Revenge of the Science People

If you’re housebound or colorblind, here’s a news flash: The dandelions won.

About a dozen years ago, the science people warned us of invasive weeds making their way toward town. Bad players like dandelions, hawkweed, and Himalayan balsam would take over our lawns and roadsides, strangling out our shooting stars, fireweed and forget-me-nots.

This was back during the Obama administration, before we had the Plague and an attempted presidential coup to worry about, when foreign weeds were a bigger threat than Vlad Putin. We read news stories and learned how to identify these interlopers and fought back against the first waves of the invasion.

Year after year a dozen foot soldiers armed with pullers and vicious-looking trowels established a beachhead at the Haines Borough Public Library, defending one of the town’s truly landscaped properties against the yellow marauders.

A look at the library this week tells you the battle is over.

Dandelions have turned our open spaces into an obnoxious, golden carpet. Two friends who for years kept meticulous lawns have surrendered. One filled up 10 five-gallon buckets with dandelion flowers and petals this spring while acknowledging her campaign was futile. A dandelion is about impossible to uproot fatally.

The science people were right.

On another science front, speculation caused oil prices to spiral in 2008 to $149 per barrel, leading to exorbitant fuel prices and the theory of “peak oil,” that the world was perilously low on fossil fuel. The upshot in Haines was creation of a “Peak Oil Task Force” intended to buffer the town from an oncoming crisis.

Stephanie Scott, who staffed the group, went on to become Haines Borough mayor, where she led a campaign to transition borough buildings to wood-pellet heat. The borough brought Juneau’s Jim Rehfeldt, a heating engineer, to town to bounce the idea off him at a public meeting.

Hold your horses, Rehfeldt said. If wood pellets were the silver bullet to the high cost of heating, everyone within a 10-mile radius of a pellet plant would be burning them and they aren’t. Wood pellets, he said, came with their own costs, including boiler maintenance and pellet quality and storage.

Scott was undaunted, saying that even if the costs were even, at least a shipwreck of pellets wouldn’t destroy the ocean.

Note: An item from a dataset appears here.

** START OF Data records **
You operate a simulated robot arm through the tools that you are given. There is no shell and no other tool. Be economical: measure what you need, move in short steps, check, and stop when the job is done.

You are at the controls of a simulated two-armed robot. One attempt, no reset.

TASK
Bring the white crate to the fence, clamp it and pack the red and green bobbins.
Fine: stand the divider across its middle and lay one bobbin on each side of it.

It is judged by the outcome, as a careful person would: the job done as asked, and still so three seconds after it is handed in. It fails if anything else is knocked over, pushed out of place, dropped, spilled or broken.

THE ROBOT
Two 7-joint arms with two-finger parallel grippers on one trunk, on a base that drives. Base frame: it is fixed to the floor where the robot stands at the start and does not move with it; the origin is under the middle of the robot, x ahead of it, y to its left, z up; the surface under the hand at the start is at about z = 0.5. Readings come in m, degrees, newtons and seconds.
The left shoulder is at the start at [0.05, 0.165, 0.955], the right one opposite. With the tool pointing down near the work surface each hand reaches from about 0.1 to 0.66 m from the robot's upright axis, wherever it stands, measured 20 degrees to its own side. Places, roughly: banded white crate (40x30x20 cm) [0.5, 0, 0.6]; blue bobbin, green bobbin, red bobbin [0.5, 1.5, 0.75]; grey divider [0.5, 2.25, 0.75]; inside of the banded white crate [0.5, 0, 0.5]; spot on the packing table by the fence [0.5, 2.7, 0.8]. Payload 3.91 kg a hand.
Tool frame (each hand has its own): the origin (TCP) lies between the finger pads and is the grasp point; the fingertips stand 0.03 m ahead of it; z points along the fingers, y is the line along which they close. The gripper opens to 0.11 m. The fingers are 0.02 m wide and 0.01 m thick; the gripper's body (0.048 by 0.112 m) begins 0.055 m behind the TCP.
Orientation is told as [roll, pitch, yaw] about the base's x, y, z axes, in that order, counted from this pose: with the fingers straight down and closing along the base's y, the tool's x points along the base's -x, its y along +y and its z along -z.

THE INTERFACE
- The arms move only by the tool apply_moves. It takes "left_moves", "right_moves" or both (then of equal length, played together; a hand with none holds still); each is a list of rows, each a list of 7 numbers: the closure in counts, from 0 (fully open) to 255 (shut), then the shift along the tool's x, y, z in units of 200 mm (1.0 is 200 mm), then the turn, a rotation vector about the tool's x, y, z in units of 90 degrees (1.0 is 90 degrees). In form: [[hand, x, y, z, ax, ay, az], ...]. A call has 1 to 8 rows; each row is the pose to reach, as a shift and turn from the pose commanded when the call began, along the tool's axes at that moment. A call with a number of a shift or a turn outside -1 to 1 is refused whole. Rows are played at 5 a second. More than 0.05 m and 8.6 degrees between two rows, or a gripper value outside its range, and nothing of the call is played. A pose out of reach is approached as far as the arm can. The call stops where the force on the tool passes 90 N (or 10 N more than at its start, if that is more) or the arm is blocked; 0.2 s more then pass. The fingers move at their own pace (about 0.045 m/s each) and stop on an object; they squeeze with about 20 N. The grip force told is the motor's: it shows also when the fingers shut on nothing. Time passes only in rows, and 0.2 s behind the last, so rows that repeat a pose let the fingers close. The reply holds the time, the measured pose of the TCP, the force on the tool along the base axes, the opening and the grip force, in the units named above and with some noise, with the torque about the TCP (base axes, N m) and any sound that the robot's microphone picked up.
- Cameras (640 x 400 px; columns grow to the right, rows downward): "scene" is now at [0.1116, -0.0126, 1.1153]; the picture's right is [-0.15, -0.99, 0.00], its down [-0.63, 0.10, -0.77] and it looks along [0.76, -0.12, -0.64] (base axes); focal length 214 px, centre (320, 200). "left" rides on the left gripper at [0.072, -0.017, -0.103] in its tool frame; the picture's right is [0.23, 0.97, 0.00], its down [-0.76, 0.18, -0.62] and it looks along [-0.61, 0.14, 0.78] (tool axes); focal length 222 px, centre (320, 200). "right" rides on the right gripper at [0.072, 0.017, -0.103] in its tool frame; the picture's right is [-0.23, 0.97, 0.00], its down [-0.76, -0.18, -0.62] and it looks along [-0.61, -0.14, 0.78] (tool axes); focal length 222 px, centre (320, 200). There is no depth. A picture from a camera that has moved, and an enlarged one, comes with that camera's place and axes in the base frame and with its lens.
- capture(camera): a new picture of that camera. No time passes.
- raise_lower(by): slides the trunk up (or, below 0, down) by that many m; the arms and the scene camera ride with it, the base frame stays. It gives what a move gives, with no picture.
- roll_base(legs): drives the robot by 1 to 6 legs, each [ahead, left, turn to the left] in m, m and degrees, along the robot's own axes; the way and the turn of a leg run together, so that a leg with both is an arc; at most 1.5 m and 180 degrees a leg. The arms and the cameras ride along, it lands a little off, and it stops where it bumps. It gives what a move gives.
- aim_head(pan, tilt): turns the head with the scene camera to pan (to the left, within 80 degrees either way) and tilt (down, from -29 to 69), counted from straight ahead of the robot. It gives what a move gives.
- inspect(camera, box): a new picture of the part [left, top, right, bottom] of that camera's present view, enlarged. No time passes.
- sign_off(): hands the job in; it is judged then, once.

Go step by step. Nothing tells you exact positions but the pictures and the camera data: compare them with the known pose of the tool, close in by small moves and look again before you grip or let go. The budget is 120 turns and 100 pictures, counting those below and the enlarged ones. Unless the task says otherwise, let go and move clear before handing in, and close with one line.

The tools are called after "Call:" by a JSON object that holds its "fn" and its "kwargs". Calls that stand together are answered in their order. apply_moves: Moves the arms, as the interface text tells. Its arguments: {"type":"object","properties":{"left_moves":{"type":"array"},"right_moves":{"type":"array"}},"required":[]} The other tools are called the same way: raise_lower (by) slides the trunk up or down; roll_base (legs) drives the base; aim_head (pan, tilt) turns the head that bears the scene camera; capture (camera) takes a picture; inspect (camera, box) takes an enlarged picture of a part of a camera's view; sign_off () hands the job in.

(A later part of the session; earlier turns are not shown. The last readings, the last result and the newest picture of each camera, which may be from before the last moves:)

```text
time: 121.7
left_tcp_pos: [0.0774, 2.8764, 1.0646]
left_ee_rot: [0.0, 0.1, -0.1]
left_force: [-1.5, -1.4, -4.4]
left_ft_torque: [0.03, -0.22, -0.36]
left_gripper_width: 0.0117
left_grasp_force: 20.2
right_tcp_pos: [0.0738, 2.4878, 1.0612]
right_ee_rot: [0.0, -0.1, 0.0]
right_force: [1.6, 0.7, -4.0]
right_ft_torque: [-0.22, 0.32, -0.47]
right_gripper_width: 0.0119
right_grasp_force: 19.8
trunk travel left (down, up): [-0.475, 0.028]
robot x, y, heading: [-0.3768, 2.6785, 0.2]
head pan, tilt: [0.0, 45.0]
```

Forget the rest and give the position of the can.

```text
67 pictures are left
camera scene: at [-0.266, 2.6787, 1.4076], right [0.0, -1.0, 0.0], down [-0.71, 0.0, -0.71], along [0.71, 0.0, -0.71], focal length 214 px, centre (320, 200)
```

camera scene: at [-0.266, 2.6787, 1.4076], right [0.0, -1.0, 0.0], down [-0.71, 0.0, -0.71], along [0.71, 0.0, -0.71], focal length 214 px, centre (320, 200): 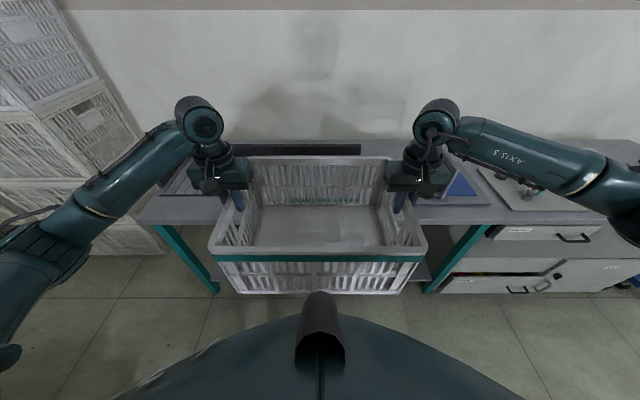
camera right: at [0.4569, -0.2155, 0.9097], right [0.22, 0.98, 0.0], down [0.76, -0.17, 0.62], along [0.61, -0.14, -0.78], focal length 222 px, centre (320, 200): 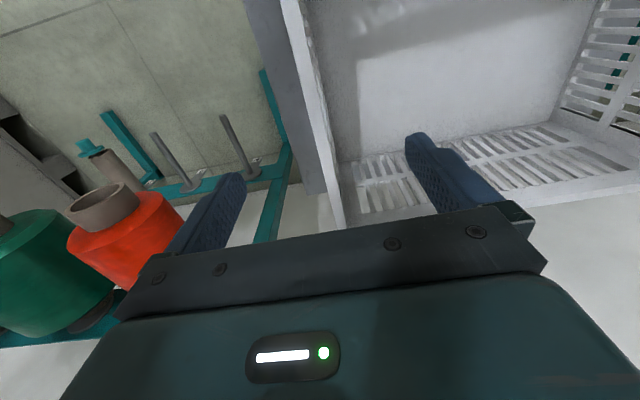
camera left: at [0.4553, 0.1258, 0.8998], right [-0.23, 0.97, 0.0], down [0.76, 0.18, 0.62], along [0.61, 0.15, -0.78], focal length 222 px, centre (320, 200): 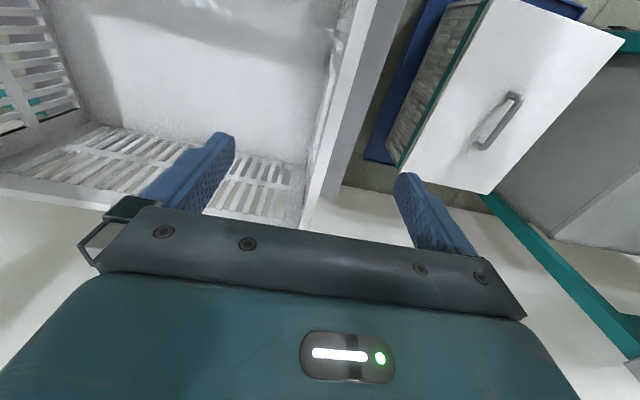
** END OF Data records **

The borough went ahead with a “pilot project” of pellets at its Senior Center, despite early calculations by the center board that pellets didn’t pencil out so neatly. Some local businesses transitioned to pellets and a local tribe even studied the option of building a pellet-manufacturing plant. By the time the senior center board’s math was borne out, the borough had built a pellet silo and removed from the center a soapstone woodstove that it fed for years with free, donated firewood.

The pellet idea died but before the concept entirely flickered out, the state Division of Forestry made a push for wood-chip heat, which appeared more feasible, as we could at least create the fuel here.

There’s a lot more to this story, including the borough’s incomplete explanation of its decision to abandon wood heat systems, but it appears the science people – in the person of engineer Jim Rehfeldt – were right.

Rewind to a news story about a dozen years ago: A science person predicted that warming of the earth’s atmosphere meant that folks in the northern hemisphere would inherit the weather of the region about 100 miles south.

Draw a line 100 miles directly south of downtown Haines and you’re in downtown Tenakee Springs, annual rainfall 83 inches. The historic annual rainfall in Haines is 54 inches.

The late town historian Lib Hakkinen used to say that one day of Haines sunshine could wipe out the memory of a whole month of cloudy weather. If you put stock in the science people, it appears we’ll be putting Lib’s theory to the test.